C: I would say so but we are also realists, we’re practical people. If we were too much that [daydreamers] we would get lost in it. We’re very organised, we keep everything on time, because you can have all these dreams and stories but if you’re not organised with it, it’s not going to happen. The only shame, the only thing I feel is frustrating — and I may as well get over it because it’s only going to get worse — is the time. If we could have, just even an extra 3-4 weeks to…
R: finish one thing and go on to the next
C: almost remove yourself, just remove yourself from situation, gain perspective of what you’ve achieved that season and think about the next one. You feel a anticlimax after you’ve presented the collection and I’m sure every designer would say that. You need just to shake up and move on to next one but you’re still dealing with the last one because you have to produce the orders.
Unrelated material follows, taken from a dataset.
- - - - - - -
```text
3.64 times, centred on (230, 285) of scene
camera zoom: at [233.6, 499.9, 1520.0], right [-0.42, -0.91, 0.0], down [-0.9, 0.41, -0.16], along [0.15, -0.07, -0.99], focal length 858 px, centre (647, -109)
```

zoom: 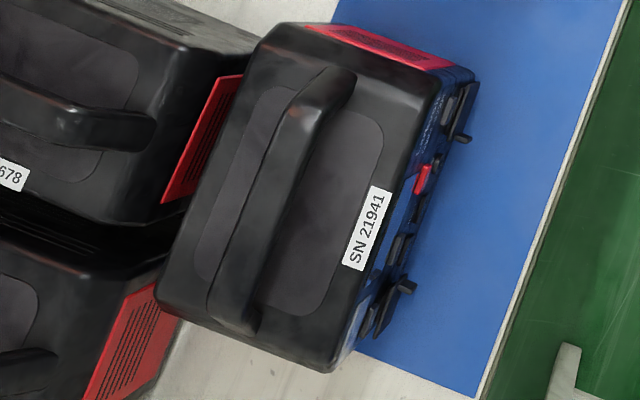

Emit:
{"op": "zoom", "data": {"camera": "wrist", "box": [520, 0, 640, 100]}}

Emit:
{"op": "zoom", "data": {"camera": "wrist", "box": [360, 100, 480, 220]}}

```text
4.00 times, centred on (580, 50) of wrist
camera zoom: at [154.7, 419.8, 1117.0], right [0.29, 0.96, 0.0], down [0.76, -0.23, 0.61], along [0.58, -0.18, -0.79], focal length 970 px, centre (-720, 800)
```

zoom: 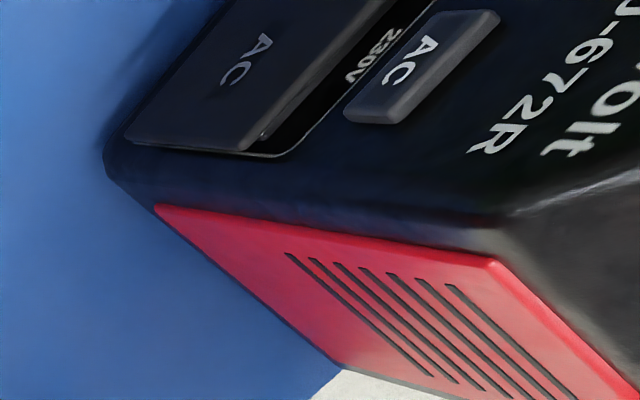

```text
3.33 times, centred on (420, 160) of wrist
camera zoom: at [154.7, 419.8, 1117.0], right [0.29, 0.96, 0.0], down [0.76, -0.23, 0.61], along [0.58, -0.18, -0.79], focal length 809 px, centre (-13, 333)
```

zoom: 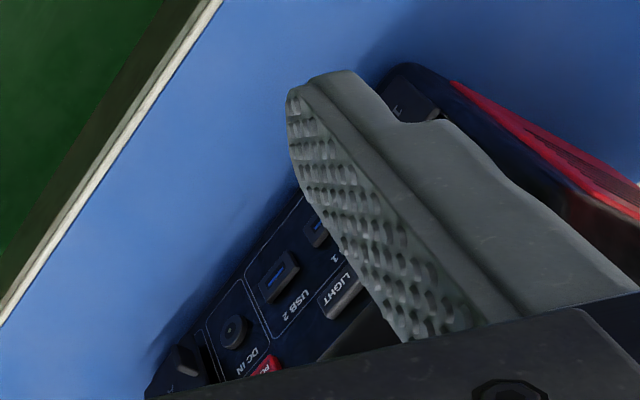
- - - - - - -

R: You can’t actually let it go, it is like an ex thing you can’t say goodbye to it, even though it’s not part of your world anymore it’s still there hanging around. When you let go of it, you let go of the creativity but you are managing and keeping control of it.

You met at John Richmond in Italy, what brought you together?
R: I think sometimes in those companies where there a lot of people working, the pressure comes down and everyone’s running around and completely stressed. We always laughed through it, sometimes we would annoy people! I think they were sometimes like ‘why aren’t you stressed?’ and they would even throw more stuff at us.

Why London?
R: We both tried the menswear thing, but there was that desire to get back to womenswear properly and to the level and detail that we wanted it to be.
C: Staying very true to our own aesthetic and we either go — and really we’d have to move to Paris — or we do our own thing.
R: We both have quite big families with kids, and it’s amazing what you miss in a year and also because we love London.
C: London’s where we’re both from, I’m from West London and Rob is from South London.
R: We took lots of work on and we just saved, for about a year and a half. Lived off nothing, saved everything, enough to get a studio.